新たな十年の始まり

生薬価格の“高騰”

 あけましておめでとうございます。本年もよろしくお願い申し上げます。さて、今年は十干の最初である甲(きのえ)の年で、新たな十年が始まるという意味があります。

 春には消費税が引き上げられますし、薬業界でも医薬品のインターネット販売が本格化してきます。また、漢方薬業界に於いては、生薬価格の高騰がいよいよ無視できないレベルになってきており、このことは漢方薬の位置づけに関して、これまでにない変化を生み出していくことが予想されます。 

 生薬価格に関しては、数年前より中国の経済成長や中国に於ける健康保険制度の整備などの影響もあって上昇傾向を続けていましたが、ここにきて更なる中国経済の成長、甘草など野生資源の枯渇問題、中国元高に対して円安傾向が進んだことなどから市場価格の上昇に弾みがついています。象徴的なのは薬用人参の価格で、昨秋に収穫された新ものの産地価格が前年に比べて約二倍に高騰しています。これまでも天候などの影響で市況が一時的に高騰したりすることはありましたが、現在進行中の中国産生薬の上昇傾向は今後も続いていく可能性が高く、既に日本国内の流通価格が保険薬価価格を上回る品目が多くなってきています。現在、生薬メーカーや漢方製剤メーカーが国に対して保険薬価の引き上げを要望しているそうですが、大幅な薬価の引き上げがない限り、刻み生薬をはじめ医療用漢方製剤も健康保険の範疇でまかなっていくことが難しくなっていくと思われます。また、OTCの漢方製剤も値上げは避けられない情勢です。

 

高騰がもたらす“適正化”

 ただし、生薬価格の高騰といっても、中国の開放政策への転換や円高などの要因によって、ここ二十年ほどの価格がむしろ安すぎたという側面もあります。おそらく日本の歴史上、諸物価に比べてこれほど生薬や漢方薬が安い時代というのはなかったと思います。確かに、安いが故にドラッグストアでも手軽に買えるようになったり、低薬価で健康保険に収載されることで漢方薬の消費量は増えてきましたが、反面、適応症だけを大々的に宣伝したり、病名投薬のような形での使用が増えて、本来の東洋医学的な考えに基づいた漢方薬の使用というものが軽んじられているような印象も受けます。

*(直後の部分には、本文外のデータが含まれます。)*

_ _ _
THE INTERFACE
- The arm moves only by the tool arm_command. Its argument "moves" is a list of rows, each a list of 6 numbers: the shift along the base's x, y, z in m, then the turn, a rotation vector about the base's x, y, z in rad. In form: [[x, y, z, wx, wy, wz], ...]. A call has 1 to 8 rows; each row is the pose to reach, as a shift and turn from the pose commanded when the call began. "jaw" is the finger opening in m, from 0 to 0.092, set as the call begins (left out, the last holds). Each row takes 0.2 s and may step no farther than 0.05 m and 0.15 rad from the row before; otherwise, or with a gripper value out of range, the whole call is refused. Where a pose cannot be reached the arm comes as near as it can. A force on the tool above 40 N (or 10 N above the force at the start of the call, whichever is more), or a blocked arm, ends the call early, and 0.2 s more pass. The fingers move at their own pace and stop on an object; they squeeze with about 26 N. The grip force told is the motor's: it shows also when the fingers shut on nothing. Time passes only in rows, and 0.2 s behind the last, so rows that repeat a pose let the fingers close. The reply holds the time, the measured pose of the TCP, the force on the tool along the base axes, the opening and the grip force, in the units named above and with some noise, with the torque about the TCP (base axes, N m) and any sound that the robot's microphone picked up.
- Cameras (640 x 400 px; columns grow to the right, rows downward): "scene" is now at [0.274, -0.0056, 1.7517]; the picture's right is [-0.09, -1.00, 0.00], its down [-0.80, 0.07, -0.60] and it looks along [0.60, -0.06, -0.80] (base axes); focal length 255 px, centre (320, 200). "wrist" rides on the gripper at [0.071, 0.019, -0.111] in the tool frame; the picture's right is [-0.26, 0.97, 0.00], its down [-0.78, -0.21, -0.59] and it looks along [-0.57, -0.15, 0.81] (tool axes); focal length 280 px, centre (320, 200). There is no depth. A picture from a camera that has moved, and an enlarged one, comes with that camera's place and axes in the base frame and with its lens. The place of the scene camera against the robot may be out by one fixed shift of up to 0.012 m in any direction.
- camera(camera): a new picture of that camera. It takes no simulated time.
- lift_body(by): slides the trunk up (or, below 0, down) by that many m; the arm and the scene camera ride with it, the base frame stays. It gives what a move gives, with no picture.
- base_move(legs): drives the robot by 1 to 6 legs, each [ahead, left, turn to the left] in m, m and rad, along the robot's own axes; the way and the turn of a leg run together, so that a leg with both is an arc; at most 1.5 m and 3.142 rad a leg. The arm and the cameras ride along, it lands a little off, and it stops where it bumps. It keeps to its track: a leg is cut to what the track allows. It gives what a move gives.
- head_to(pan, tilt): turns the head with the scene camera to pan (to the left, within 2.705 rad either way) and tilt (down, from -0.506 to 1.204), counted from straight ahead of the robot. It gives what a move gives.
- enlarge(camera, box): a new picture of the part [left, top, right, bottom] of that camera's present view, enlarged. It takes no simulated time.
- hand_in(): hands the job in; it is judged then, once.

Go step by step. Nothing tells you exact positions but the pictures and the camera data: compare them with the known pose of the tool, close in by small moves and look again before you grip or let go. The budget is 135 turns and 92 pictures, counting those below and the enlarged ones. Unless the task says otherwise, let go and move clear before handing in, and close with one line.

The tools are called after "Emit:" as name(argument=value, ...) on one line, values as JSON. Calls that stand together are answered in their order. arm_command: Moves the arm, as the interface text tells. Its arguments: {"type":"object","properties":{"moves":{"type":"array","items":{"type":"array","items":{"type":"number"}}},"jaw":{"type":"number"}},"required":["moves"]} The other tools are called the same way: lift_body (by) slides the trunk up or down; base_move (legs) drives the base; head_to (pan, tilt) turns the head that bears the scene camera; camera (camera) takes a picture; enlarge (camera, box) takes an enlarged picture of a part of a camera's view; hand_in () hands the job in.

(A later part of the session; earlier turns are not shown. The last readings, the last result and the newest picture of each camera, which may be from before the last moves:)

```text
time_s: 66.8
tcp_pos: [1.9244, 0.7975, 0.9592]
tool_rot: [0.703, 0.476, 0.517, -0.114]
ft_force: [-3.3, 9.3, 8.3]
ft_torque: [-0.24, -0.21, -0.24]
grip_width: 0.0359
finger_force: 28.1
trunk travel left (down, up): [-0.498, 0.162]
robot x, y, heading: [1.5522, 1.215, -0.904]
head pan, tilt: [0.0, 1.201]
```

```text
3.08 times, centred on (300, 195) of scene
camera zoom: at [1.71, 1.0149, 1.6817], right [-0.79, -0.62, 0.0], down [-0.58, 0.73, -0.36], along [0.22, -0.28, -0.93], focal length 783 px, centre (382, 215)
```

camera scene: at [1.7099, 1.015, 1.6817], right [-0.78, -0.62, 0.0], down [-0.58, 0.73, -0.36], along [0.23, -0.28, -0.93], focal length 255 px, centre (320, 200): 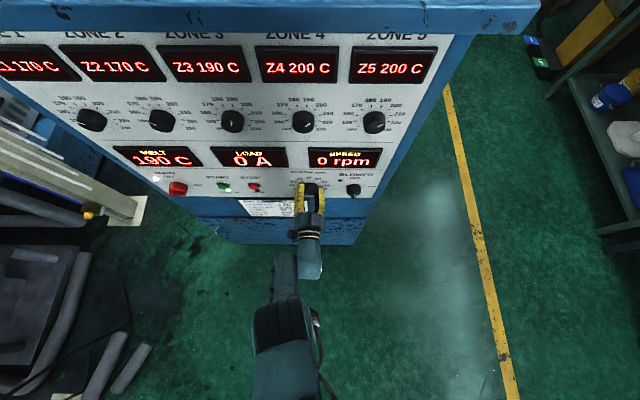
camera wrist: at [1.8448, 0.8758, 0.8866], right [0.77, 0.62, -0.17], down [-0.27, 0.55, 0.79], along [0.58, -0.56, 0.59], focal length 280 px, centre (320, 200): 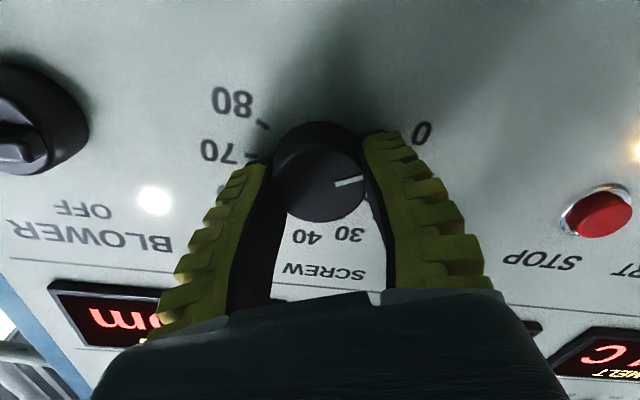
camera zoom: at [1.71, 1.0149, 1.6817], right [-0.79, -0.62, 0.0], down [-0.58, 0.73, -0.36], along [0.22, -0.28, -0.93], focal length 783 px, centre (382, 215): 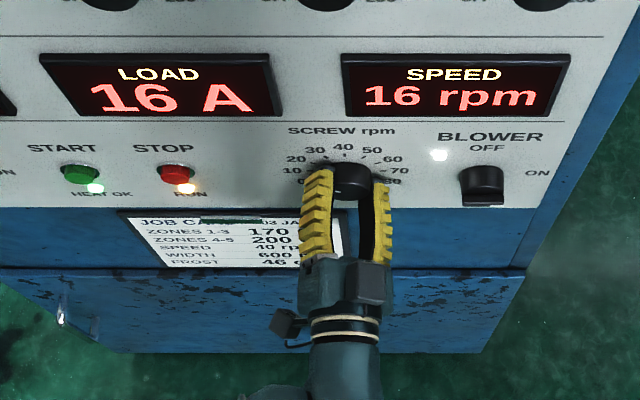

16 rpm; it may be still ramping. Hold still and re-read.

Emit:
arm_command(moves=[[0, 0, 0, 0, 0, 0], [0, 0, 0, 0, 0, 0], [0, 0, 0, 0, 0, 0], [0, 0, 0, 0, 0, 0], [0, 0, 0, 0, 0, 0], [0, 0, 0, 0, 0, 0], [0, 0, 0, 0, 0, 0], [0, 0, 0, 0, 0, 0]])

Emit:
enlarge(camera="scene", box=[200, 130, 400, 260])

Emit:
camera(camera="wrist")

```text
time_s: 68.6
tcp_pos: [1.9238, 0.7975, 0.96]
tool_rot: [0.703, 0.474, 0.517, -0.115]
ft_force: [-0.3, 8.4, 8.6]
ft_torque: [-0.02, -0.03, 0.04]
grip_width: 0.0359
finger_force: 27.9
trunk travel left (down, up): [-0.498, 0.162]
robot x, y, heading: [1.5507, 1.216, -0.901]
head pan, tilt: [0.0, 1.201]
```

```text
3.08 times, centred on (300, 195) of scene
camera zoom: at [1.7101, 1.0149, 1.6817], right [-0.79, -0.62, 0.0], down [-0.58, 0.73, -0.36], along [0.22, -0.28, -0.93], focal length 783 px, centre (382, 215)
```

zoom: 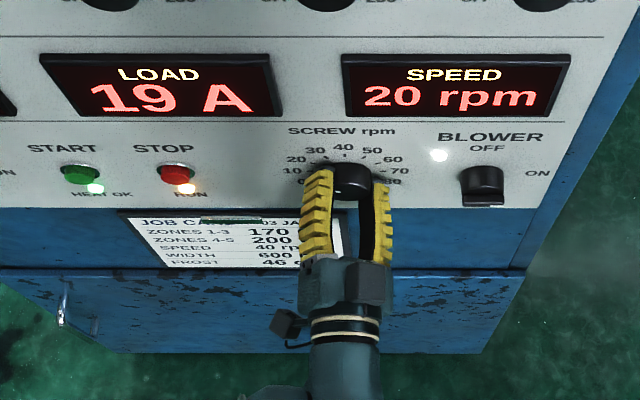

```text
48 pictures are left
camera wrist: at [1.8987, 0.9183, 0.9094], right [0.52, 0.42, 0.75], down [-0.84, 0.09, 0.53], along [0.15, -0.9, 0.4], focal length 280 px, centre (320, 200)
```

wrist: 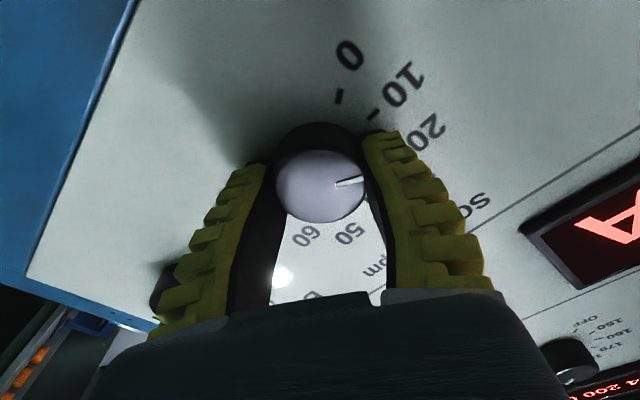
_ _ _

 今後、生薬価格の高騰から製品価格が高くなっていくと、個人の収入が増えない中、消費税も上がってますます販売に悪影響がでるという意見もありますが、それ相応の価格になったら今まで見過ごされがちであった漢方薬本来の価値が見直されてくるのではないかと思います。たとえが適切かどうかわかりませんが、昔、酒税の関係で焼酎が安価だった頃、焼酎は安物の酒というイメージが強く、レストランや高級なお店で飲まれることはなかったと思います。ところが、酒税が上がって焼酎の価格が高くなると、もちろん業界関係者の努力も大きかったと思いますが、今では“安物の酒”ではなく“健康にも良いお酒”というイメージで、人気のある銘柄はプレミアムがつくほどになっています。焼酎そのものの中身は変わらなくても、値段が上がっただけで、価格にふさわしい価値を見いだそうとする心理が働くようです。

 よって、漢方薬価格の高騰(歴史的に見れば適正な水準に戻っていく動きとも言えます)は、一時的な混乱はあるにせよ、価格に見合うだけの知識や情報を提供できれば、むしろ漢方本来の考え方や、西洋薬にはない利点などが再認識されていくことで、ゆくゆくは漢方薬の業界全体の安定的な発展につながるはずです。